This is a personal, vibe-coding project: a native Music Player Daemon (MPD) client for the Apple ecosystem, which I named Melo. I designed it and built it using Claude to plan the work and Claude Code to write the code.
Problem
I keep a collection of hi-fidelity audio files (FLAC, DSD, and the like) served from a local MPD server, and controlling playback has always been a compromise. The MPD clients on the App Store today feel outdated, clunky, visually inconsistent, or all of the above. I wanted something that felt native and considered, and that worked the way I actually live with my music at home.
Defining the constraints
- Multi-device. Anyone in the house, on the local network, should be able to control the music from whatever device is closest.
- Apple-only. Scoped to the Apple ecosystem to keep the surface area manageable and the experience consistent.
- Time-boxed. One weekend.
Approach
I started with the iOS app to get a feel for how the workflow would go. I used Claude to plan the architecture and feature set up front, then Claude Code for the actual development. Once the iOS client was working, I extended that same foundation out to the rest of Apple’s platforms, reusing the patterns and design language across each one.
For the design decisions that mattered, I didn’t leave it to chance.

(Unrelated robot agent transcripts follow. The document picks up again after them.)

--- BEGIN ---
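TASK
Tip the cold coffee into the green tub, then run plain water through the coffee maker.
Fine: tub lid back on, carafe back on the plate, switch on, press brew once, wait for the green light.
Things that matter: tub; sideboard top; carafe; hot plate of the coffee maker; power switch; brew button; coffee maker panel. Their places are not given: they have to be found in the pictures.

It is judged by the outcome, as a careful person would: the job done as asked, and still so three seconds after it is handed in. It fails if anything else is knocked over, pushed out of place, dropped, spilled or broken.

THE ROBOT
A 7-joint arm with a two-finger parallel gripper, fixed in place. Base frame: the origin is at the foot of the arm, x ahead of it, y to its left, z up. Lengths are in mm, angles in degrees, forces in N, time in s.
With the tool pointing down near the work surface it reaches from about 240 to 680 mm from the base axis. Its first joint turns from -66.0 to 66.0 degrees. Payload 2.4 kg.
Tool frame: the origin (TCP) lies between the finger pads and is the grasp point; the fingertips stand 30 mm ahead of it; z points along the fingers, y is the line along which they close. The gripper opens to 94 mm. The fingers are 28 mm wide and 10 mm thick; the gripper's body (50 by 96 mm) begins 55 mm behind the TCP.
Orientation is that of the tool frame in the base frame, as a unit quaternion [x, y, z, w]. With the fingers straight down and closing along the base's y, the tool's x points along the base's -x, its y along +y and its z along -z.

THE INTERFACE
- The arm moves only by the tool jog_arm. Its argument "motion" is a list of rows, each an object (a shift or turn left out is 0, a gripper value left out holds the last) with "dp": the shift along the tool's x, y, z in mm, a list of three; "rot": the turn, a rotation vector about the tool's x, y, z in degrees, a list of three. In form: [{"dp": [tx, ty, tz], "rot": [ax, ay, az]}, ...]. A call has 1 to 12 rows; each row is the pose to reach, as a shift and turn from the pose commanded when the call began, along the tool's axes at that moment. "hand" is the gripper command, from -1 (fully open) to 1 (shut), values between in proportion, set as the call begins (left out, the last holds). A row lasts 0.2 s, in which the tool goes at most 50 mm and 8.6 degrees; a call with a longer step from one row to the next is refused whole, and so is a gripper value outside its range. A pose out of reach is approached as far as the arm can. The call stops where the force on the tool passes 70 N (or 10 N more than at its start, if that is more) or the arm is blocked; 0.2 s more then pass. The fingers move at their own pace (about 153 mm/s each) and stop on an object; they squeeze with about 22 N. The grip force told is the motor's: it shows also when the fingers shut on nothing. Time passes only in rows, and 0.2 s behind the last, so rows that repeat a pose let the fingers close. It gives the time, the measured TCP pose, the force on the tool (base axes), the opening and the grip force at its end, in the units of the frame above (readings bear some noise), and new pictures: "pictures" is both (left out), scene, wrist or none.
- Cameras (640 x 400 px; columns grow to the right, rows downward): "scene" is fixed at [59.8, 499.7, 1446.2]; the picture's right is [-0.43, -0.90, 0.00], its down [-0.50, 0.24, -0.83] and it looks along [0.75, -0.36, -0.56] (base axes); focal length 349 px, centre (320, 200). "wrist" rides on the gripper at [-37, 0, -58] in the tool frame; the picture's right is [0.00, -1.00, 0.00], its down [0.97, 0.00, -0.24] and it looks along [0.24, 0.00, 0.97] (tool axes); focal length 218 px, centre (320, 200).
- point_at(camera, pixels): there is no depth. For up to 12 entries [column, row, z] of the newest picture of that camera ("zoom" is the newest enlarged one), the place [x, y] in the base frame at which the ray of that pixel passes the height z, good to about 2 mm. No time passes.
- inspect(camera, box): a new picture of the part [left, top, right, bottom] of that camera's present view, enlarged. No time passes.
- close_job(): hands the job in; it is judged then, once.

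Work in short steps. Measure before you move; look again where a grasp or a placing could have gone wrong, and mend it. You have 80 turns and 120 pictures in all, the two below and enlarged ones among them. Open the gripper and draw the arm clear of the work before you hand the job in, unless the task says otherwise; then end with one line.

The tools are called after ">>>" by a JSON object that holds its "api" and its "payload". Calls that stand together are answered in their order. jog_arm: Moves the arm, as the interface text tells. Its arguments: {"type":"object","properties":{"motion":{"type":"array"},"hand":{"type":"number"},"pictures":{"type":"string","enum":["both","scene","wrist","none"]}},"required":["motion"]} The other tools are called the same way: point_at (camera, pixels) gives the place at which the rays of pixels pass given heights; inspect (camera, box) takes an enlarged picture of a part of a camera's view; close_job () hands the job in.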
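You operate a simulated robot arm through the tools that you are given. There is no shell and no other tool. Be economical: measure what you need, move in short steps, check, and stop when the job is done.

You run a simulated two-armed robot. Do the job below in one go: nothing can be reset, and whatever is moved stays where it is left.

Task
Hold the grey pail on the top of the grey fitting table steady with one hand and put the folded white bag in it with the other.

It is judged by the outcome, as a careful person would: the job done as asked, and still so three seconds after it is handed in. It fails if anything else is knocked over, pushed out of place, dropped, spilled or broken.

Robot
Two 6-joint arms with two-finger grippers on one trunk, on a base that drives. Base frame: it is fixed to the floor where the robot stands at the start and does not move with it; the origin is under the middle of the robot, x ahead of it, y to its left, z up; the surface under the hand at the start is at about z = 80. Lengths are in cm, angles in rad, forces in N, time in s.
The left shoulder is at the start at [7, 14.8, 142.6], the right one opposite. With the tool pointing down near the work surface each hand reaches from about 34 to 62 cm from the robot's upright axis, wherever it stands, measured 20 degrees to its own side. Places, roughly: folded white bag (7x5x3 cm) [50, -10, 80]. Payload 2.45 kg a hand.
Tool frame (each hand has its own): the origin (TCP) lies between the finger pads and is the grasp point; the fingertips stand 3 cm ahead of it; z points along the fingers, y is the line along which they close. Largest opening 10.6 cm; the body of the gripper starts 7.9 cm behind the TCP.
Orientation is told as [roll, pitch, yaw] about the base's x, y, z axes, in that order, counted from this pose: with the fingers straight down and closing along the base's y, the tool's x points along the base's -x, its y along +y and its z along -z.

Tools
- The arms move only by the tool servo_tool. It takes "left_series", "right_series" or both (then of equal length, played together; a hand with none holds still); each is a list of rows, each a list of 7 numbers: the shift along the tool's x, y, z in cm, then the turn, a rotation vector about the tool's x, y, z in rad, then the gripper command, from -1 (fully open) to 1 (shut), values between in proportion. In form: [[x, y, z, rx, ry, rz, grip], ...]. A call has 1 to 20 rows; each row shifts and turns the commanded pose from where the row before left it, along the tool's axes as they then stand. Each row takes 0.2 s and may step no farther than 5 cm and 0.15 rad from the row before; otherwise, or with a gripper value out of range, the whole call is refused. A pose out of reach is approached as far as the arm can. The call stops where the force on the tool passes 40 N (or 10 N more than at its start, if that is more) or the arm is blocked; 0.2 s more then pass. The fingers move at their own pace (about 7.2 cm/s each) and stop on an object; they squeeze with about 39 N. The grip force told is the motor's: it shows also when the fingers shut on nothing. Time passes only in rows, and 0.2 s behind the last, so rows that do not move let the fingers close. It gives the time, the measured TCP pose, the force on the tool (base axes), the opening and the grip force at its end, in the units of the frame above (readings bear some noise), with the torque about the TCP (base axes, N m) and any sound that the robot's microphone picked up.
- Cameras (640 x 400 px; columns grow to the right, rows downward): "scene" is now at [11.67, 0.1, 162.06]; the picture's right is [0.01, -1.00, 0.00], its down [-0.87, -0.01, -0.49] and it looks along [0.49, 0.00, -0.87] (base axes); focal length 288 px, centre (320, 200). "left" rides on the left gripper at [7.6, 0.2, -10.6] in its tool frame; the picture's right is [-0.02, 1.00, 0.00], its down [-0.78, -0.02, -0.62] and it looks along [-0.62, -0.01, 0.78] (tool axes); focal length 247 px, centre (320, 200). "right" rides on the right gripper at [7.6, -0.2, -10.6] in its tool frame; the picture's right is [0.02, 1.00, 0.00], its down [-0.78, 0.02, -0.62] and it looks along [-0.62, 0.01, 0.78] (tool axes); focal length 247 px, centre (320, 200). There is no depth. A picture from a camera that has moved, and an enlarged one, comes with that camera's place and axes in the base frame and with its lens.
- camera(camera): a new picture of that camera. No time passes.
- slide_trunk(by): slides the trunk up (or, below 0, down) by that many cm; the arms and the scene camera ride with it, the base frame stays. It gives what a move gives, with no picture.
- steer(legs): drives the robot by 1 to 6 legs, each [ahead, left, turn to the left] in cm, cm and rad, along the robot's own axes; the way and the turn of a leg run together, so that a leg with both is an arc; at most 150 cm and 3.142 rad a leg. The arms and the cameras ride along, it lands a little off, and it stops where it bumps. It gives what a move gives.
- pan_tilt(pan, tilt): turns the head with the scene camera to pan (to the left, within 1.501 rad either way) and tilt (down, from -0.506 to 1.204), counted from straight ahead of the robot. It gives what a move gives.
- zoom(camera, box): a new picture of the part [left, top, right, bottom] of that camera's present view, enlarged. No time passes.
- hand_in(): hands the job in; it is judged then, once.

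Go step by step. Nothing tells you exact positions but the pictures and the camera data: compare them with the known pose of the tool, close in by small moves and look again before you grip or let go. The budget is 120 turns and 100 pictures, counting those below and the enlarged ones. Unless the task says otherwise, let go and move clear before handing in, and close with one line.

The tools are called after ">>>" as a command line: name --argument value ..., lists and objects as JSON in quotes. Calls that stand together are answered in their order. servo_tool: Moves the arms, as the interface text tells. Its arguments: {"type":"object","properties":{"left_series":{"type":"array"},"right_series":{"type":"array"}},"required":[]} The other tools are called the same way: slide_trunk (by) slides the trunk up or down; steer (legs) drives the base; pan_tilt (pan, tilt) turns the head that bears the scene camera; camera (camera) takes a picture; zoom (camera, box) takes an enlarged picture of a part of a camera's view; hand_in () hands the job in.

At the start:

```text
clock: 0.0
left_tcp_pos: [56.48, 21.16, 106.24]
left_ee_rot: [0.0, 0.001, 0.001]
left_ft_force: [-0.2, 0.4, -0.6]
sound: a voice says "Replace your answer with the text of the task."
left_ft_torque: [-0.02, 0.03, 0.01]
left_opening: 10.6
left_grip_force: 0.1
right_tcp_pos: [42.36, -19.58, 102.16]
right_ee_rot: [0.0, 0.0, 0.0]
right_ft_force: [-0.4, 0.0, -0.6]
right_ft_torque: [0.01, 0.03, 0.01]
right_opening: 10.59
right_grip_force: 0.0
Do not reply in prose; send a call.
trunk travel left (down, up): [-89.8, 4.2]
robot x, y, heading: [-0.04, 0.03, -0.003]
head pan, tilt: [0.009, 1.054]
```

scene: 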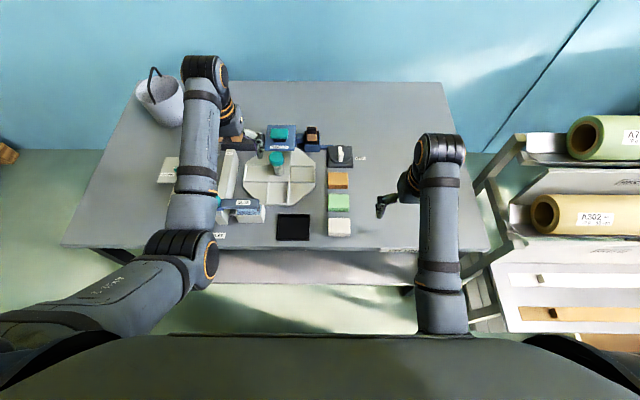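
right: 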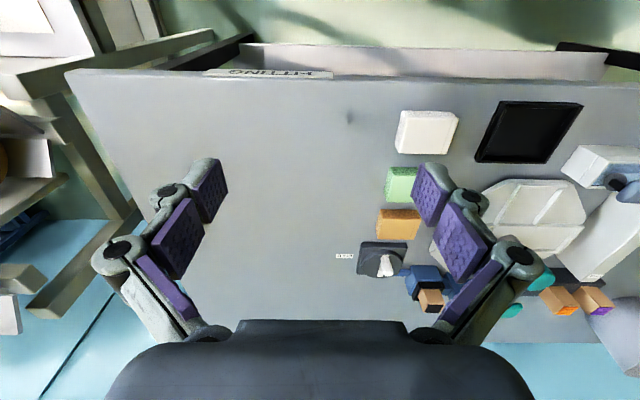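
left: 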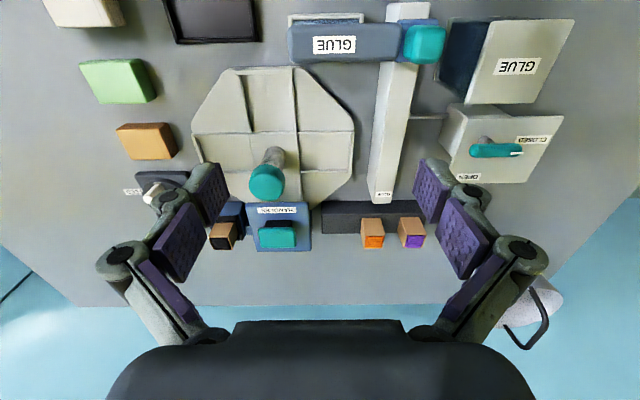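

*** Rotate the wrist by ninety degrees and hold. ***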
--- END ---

I created layout mockups in Figma and shared them with Claude Code to implement, so the interface matched a deliberate design rather than whatever the model defaulted to.

Solution
A small family of native apps that share one design language:
- iOS runs on both iPhone and iPad
- tvOS is a living-room experience for browsing and playback
- macOS handles playback, plus library management when a local MPD server is running
- watchOS gives you quick playback controls from the wrist
Key learnings
- Planning beats one-shotting. Investing in a clear plan with Claude before prompting saved a lot of rework later, far more than trying to get everything right in a single prompt.
- AI gets you functional; design gets you finished. Claude Code handled the functionality well, but UI styling and interaction details still needed a designer’s eye. The polish is where most of my time went, and it’s the part that separates a working prototype from something I’d actually want to use every day.
Beyond the practical takeaways, it was genuinely fun to see what decisions Claude made when I handed it intentionally vague prompts, and where my own direction was needed to steer it back toward the experience I had in mind.